● Excerpt to read

◆ ◆ ◆

Project 4

Abstract

Dual Photography is a paper appeared in SIGGRAPH 2005. It exploits Helmholtz reciprocity to interchange the light (projector) and camera in a scene. I intended to implement the part with the scene that has one project and one camera. Both brute force method and the quick method have been implemented. However, due to the limitation of the device available to me, the results are too poor to be shown. I start at briefly going through the method and then discuss what I have done. In the end, I discuss what is poor and what I have learned from this project.

 

Original Paper Link
WriteUp (PDF)
Source code (in C++) Adaptive Multiplexed Illumination
Excutable (readme) Adaptive Multiplexed Illumination
Powerpoint

Method / Pseudo-Code

In this project I focused on the sections that deals with the scene with one projector and one camera which I am going to discuss here. In the original paper, the authors also discussed how this scheme could be extended to the scenes with multiple camera/projectors and then could be use in scene relighting.

Brute force method

Helmholtz reciprocity tells us p’’ = TT C’’. Intuitively, it means, once we have T we can get P’’, (i.e. the picture) seen by the projector by c’’, (i.e. the camera.) I personally understand it this way. To simulate the picture seen by the projector, we can do the following: set up a black room. Lit only one pixel of the projector. This ray then bounce in the scene full of objects and may defuse reflect…etc. The camera captures part of this ray. When the ray bounce at some place reddish, the energy other than red would be absorbed and thus the array of sensor in the camera gets red light. For the same reason, catching blue light means the surface is blue. Hence, the follow cool demo provided by the authors becomes very intuitive. The camera can not see the face of the playing card. When the ray projected on to the red region of the card the page of the book will be illuminated red, and then be caught by the camera. Projecting many rays in raster order, and the image of king of heart will be generated pixel by pixel in this manner.

Adaptive Multiplexed Illumination

The problem of the above scheme (brute force) is that it is very time consuming. The reason is T is a huge matrix (say 1024x768x320x240 = 60397977600 entries). The paper proposed a much more efficient method. The idea is that if projecting two rays at the same time and they end not affecting each other, then we can save our time by doing so. “Affecting” means when projecting these two rays separately, the region been illuminated in the camera images do not overlap. This is called “Adaptive Multiplexed Illumination”. The method recursively divide a region of projection into 4 sub-regions. In an illuminating level (divide regions once), all the sub-regions have same figure. And in each lit within a level, all the sub-regions lit do not affect each other. This is achieved by considering two constraints: 1. If two regions don’t affect each other, nor do their children. 2. Any pair the children come from the same region can not be lit together. This is done until the sub-region is 1x1 pixel.

◆ ◆ ◆

● Data provided
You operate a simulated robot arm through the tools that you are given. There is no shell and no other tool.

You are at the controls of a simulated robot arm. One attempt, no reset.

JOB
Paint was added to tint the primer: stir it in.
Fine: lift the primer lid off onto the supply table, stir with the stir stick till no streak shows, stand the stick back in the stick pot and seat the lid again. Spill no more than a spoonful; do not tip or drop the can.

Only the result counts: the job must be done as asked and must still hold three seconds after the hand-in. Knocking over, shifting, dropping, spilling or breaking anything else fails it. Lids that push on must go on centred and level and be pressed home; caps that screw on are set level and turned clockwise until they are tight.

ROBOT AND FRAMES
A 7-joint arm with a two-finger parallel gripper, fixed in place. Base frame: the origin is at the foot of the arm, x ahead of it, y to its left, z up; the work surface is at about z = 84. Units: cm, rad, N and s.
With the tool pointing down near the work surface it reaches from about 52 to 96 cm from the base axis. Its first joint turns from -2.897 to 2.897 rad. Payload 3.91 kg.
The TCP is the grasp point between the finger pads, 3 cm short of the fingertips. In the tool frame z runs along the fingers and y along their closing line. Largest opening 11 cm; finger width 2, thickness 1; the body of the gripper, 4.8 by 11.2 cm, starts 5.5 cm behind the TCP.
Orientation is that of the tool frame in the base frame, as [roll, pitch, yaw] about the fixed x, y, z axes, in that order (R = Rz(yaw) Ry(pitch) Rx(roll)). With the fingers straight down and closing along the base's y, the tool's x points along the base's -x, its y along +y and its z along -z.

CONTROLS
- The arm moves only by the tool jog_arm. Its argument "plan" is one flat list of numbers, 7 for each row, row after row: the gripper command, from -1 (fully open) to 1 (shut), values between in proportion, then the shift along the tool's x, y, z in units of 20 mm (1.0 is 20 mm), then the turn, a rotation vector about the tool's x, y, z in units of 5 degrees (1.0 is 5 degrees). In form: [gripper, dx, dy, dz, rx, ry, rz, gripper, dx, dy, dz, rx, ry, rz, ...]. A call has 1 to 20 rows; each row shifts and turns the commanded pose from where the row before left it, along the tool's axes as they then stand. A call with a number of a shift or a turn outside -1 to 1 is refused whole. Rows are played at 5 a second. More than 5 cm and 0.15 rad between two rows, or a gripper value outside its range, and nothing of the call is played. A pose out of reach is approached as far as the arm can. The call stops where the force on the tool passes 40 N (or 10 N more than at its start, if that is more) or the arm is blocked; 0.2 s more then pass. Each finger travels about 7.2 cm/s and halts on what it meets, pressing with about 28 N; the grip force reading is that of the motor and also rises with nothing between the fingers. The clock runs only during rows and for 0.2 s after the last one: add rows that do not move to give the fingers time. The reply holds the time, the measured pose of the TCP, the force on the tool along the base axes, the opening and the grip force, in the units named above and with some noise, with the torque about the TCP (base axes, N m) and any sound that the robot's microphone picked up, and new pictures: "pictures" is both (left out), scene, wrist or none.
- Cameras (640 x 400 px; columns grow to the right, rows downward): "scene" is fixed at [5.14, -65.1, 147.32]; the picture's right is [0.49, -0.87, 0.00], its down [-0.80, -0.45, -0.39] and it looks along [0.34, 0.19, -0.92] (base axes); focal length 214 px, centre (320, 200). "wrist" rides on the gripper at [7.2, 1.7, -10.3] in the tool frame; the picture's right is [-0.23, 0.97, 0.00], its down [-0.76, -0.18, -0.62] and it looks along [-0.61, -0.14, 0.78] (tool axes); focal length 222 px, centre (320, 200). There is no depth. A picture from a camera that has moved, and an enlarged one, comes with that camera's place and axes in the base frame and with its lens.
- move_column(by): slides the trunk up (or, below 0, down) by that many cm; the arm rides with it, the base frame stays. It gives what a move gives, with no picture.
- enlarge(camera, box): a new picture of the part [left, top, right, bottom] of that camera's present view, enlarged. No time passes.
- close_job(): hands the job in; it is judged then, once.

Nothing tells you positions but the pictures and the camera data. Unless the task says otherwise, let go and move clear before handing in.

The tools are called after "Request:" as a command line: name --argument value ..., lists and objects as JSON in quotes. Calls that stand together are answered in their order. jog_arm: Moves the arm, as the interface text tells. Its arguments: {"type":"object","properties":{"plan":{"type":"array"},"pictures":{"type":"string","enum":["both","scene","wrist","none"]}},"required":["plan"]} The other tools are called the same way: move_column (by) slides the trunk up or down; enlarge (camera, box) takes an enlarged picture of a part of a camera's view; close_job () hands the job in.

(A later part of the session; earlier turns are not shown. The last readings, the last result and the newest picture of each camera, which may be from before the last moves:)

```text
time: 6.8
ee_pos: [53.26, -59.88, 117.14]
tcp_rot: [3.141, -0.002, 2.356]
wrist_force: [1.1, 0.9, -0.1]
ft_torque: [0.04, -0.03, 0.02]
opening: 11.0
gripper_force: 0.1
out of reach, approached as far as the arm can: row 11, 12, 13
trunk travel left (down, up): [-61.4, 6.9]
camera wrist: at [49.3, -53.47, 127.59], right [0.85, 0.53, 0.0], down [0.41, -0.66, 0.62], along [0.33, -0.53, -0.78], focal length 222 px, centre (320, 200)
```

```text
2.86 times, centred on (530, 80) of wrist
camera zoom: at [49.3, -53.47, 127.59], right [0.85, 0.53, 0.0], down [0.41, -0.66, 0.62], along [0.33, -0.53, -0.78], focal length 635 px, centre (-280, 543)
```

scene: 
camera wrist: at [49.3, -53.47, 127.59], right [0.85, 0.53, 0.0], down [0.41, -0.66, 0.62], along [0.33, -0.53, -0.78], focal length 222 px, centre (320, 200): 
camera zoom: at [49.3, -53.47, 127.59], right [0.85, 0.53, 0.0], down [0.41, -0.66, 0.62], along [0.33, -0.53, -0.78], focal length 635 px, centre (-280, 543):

◆ ◆ ◆

Locate "Source code (in" and "in scene relighting." in the excerpt to read, and write out these words with everything between them.

Source code (in C++) Adaptive Multiplexed Illumination
Excutable (readme) Adaptive Multiplexed Illumination
Powerpoint

Method / Pseudo-Code

In this project I focused on the sections that deals with the scene with one projector and one camera which I am going to discuss here. In the original paper, the authors also discussed how this scheme could be extended to the scenes with multiple camera/projectors and then could be use in scene relighting.